### Data lines
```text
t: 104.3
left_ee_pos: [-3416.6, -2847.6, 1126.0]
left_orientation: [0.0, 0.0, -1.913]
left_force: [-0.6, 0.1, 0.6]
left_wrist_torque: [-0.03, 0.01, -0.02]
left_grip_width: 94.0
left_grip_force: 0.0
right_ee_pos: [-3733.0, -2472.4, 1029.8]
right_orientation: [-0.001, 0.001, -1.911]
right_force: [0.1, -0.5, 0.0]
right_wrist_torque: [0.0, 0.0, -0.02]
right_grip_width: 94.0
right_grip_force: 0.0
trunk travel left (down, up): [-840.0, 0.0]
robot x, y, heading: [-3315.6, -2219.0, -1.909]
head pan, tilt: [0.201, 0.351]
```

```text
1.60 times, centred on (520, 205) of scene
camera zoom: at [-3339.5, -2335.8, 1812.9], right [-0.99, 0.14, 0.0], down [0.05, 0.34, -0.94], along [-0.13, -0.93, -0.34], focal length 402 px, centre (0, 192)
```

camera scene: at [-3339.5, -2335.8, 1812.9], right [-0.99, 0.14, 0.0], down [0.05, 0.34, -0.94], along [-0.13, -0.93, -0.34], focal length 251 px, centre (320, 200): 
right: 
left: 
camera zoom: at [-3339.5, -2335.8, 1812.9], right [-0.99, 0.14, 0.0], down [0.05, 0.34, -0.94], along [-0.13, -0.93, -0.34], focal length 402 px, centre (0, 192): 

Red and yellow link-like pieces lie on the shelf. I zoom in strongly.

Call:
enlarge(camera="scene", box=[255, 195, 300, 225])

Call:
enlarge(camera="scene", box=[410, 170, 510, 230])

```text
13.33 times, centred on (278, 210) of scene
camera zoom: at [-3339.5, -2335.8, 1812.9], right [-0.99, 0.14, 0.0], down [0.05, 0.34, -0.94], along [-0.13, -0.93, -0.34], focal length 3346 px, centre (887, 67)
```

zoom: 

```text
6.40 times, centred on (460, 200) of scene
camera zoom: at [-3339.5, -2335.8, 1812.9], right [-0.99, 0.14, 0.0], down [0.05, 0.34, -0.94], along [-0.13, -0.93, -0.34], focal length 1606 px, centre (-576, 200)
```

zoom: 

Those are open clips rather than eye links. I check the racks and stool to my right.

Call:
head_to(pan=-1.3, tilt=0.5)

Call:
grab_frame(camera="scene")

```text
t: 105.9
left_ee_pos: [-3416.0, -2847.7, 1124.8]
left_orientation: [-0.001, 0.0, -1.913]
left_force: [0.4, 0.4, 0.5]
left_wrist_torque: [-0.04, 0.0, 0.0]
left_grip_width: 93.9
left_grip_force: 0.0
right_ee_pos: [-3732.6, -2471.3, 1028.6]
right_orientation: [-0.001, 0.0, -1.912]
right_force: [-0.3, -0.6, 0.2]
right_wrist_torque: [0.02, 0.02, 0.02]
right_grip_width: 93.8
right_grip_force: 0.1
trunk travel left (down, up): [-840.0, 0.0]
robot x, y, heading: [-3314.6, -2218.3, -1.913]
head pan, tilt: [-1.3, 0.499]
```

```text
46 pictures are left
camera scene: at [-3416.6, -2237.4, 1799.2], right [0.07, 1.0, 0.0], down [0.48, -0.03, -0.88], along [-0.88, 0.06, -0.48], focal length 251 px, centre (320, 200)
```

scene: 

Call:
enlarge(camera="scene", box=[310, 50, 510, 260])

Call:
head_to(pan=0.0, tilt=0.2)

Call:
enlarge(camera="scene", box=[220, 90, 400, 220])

### What you need to do
Copy every line of the material, please, keeping it exactly the same. Write them as strings in a JSON array, leaving out blank lines.

### Result of this task
[
  "```text",
  "t: 104.3",
  "left_ee_pos: [-3416.6, -2847.6, 1126.0]",
  "left_orientation: [0.0, 0.0, -1.913]",
  "left_force: [-0.6, 0.1, 0.6]",
  "left_wrist_torque: [-0.03, 0.01, -0.02]",
  "left_grip_width: 94.0",
  "left_grip_force: 0.0",
  "right_ee_pos: [-3733.0, -2472.4, 1029.8]",
  "right_orientation: [-0.001, 0.001, -1.911]",
  "right_force: [0.1, -0.5, 0.0]",
  "right_wrist_torque: [0.0, 0.0, -0.02]",
  "right_grip_width: 94.0",
  "right_grip_force: 0.0",
  "trunk travel left (down, up): [-840.0, 0.0]",
  "robot x, y, heading: [-3315.6, -2219.0, -1.909]",
  "head pan, tilt: [0.201, 0.351]",
  "```",
  "```text",
  "1.60 times, centred on (520, 205) of scene",
  "camera zoom: at [-3339.5, -2335.8, 1812.9], right [-0.99, 0.14, 0.0], down [0.05, 0.34, -0.94], along [-0.13, -0.93, -0.34], focal length 402 px, centre (0, 192)",
  "```",
  "camera scene: at [-3339.5, -2335.8, 1812.9], right [-0.99, 0.14, 0.0], down [0.05, 0.34, -0.94], along [-0.13, -0.93, -0.34], focal length 251 px, centre (320, 200): ",
  "right: ",
  "left: ",
  "camera zoom: at [-3339.5, -2335.8, 1812.9], right [-0.99, 0.14, 0.0], down [0.05, 0.34, -0.94], along [-0.13, -0.93, -0.34], focal length 402 px, centre (0, 192): ",
  "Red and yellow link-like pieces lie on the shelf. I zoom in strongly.",
  "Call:",
  "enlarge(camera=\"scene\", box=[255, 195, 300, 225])",
  "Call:",
  "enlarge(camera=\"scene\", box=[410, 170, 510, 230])",
  "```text",
  "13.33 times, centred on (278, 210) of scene",
  "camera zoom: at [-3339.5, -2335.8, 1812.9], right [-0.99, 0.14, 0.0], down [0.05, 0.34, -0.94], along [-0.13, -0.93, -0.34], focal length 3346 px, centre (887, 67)",
  "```",
  "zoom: ",
  "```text",
  "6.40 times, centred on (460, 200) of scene",
  "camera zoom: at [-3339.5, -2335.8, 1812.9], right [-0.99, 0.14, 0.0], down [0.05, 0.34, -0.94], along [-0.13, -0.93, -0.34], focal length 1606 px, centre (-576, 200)",
  "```",
  "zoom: ",
  "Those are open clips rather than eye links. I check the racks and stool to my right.",
  "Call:",
  "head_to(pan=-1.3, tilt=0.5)",
  "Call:",
  "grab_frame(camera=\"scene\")",
  "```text",
  "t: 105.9",
  "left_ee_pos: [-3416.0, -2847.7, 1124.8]",
  "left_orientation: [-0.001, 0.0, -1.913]",
  "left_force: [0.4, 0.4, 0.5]",
  "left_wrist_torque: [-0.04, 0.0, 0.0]",
  "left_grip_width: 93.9",
  "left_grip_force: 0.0",
  "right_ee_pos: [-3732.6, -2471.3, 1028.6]",
  "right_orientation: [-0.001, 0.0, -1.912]",
  "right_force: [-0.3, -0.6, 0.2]",
  "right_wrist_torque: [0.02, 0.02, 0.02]",
  "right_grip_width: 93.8",
  "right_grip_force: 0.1",
  "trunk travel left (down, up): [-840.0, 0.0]",
  "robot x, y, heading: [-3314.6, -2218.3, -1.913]",
  "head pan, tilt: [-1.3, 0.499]",
  "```",
  "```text",
  "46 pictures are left",
  "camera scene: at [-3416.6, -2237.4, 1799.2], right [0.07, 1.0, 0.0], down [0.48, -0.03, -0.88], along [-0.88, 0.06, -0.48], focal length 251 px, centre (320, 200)",
  "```",
  "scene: ",
  "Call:",
  "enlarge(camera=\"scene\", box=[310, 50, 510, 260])",
  "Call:",
  "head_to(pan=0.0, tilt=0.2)",
  "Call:",
  "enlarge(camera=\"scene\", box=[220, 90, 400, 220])"
]